As you might expect the tomfoolery that ensues is very predictable and these days very unoriginal, but lets not forget this was a fresh idea back in 76. I should point out though, the stunts and carnage on display in this movie is more grounded and sensible than other such movies. Yes there is of course an element of comedy involved but its not outrageously daft and off the wall, most of what you see is relatively believable. But of course there is the odd moment of craziness that shines through, moments that obviously inspired the genre years on, crash wise of course. Nevertheless you can't seem to escape certain obligatory concepts in these all American automobile flicks, one being the ever dastardly redneck, Hell's Angels type biker gang that pop up for a small chase sequence, always good for havoc and mayhem. Another being the always goofy policemen and ever useless squad cars that end up getting decimated or led astray so easily.

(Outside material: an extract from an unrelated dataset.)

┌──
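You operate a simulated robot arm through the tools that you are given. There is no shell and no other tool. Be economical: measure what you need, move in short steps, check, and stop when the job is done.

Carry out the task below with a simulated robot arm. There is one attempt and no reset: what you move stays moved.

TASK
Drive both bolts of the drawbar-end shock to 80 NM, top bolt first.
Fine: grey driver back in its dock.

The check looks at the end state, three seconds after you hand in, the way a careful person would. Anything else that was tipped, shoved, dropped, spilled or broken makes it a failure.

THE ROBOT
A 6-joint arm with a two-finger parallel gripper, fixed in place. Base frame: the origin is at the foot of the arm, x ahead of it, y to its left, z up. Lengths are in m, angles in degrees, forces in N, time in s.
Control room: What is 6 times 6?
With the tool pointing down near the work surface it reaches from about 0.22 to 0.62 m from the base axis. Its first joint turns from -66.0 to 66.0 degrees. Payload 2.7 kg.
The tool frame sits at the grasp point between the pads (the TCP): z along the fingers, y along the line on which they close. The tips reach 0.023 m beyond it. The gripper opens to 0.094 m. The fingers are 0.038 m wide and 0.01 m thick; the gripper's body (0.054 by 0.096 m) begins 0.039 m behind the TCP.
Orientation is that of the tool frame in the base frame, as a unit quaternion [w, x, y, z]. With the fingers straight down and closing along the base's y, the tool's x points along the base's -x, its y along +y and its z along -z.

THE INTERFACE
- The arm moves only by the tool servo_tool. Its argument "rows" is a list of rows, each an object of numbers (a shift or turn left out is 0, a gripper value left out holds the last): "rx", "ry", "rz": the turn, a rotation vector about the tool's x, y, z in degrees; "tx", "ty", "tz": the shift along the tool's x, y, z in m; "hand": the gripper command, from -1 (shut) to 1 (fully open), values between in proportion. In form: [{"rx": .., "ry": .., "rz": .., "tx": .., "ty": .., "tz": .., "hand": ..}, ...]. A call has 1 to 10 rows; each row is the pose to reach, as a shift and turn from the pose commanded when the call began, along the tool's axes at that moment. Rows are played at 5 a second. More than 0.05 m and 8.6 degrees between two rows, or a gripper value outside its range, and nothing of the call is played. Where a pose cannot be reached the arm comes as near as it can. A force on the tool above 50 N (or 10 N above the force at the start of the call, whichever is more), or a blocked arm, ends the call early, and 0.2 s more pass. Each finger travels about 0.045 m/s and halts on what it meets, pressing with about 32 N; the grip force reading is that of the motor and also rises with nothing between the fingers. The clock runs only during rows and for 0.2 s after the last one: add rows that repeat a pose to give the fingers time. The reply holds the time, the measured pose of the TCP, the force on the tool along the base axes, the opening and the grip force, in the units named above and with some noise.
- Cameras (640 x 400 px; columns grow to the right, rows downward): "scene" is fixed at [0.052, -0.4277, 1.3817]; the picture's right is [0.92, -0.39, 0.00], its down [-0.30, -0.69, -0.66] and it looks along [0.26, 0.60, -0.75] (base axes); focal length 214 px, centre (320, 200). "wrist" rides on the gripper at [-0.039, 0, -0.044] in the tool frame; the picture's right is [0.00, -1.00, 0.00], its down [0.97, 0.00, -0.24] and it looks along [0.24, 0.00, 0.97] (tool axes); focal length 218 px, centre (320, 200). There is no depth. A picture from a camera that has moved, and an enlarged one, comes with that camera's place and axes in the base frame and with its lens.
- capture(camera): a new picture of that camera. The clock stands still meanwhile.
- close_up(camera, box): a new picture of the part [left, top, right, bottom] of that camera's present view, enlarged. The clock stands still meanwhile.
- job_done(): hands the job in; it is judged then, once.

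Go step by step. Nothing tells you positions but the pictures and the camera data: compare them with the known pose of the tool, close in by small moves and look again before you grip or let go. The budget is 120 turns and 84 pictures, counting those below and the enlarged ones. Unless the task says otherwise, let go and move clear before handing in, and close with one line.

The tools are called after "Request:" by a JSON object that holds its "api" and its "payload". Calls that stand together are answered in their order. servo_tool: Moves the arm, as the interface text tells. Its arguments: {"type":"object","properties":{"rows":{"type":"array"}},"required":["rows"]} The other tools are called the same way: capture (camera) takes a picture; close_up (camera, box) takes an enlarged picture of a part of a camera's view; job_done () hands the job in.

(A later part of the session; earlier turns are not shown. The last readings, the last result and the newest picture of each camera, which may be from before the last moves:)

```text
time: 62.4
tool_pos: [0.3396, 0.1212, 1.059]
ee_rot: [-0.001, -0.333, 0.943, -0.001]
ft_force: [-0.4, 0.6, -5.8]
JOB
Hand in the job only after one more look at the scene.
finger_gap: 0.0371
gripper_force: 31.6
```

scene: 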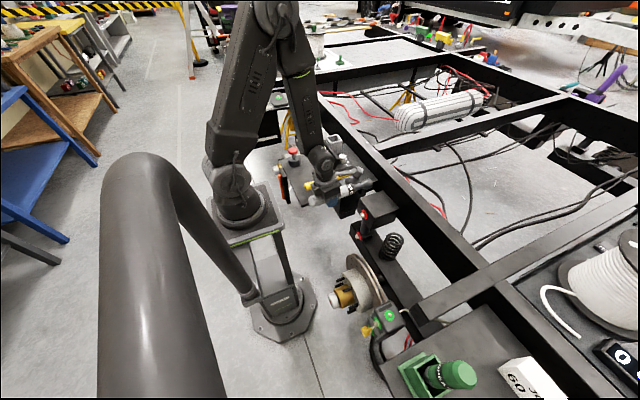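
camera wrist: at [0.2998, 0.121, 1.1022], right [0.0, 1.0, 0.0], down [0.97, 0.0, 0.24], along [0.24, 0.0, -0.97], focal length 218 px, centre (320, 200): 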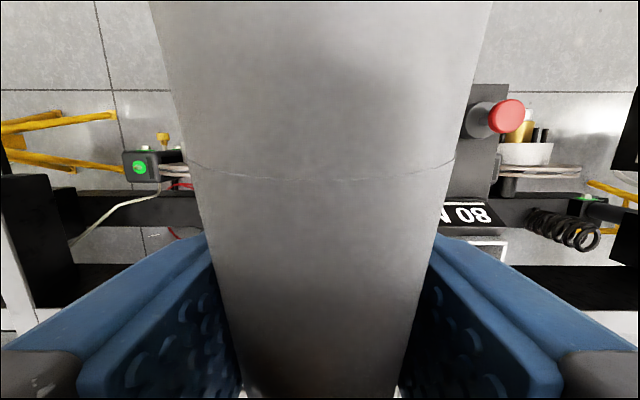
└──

The racers under starters orders in this movie are a group of character actors I'm not overly familiar with truth be told. The only people I've heard of here is Raul Julia and Gary Busey, Julia paying the womanising Italian scoundrel (so well). Julia teams up with Tim McIntire in a red Ferrari Daytona, they are one of the two main teams in the movie which we follow the most. They are closely challenged all the way by Michael Sarrazin and Nicholas Pryor in a blue AC Cobra, Sarrazin playing the rich race organiser, a bit of a dapper chap. As said we follow these two teams virtually for the whole run time, not much race time is given to the other teams oddly, the finale is one big race between the Ferrari and Cobra with no one else in sight. Definitely some great race sequences on film but you wonder why bother with everyone else.

Other stereotypical obligatory racers include, stereotypical southern boys Gary Busey and John Durren in a lovely beige Camero. The stereotypical pairing of two sexy ladies in a black Porsche 911, two aristocratic British old boys in a Merc 300SL, one crazy guy on a motorbike, two guys driving in a police car...yet they actually are real cops apparently, so I dunno why they pretend, and one guy who gets a job driving a Rolls Royce across the country simply to get entry into the race. There is also a van, a Jag and a Corvette but these vehicles don't get too far.

Each one of these teams suffers the predictable problems that come with their characters traits. For example the sexy ladies get harassed by some young guys in a muscle car, the old boys poodle along drinking vintage wine and not really caring much about winning, its like a Sunday drive for them. The two cops get stopped by other cops and end up actually helping real people in need, the crazy guy on the motorbike ends up having the majority of the accidents for some reason (probably because the character is unhinged), whilst the two main teams in the Cobra and Ferrari never really have any hiccups. Although, it is amusing how Julia's character keeps getting distracted by sexy ladies which jeopardises the race for him and his partner.

I would say this is probably the best of the crazy racer flicks out there, mainly because, for the most part, it does actually deal with proper street racing. The face-off between the Cobra and the Ferrari is pretty well directed with some great engine roaring sequences of speed. To boost that, the actors do look as though they are actually in the cars travelling at high speeds, I doubt they are actually driving the cars but they do appear to be going at a fair rate which adds to the authenticity. Like I said already the only problem is the movie tends to concentrate on the Cobra and Ferrari too much and not any other vehicle. What I like about this is the fact it didn't turn into a cameo filled farce with silly sequels, this movie holds up well today for as a light-hearted jaunt for car fans/petrolheads.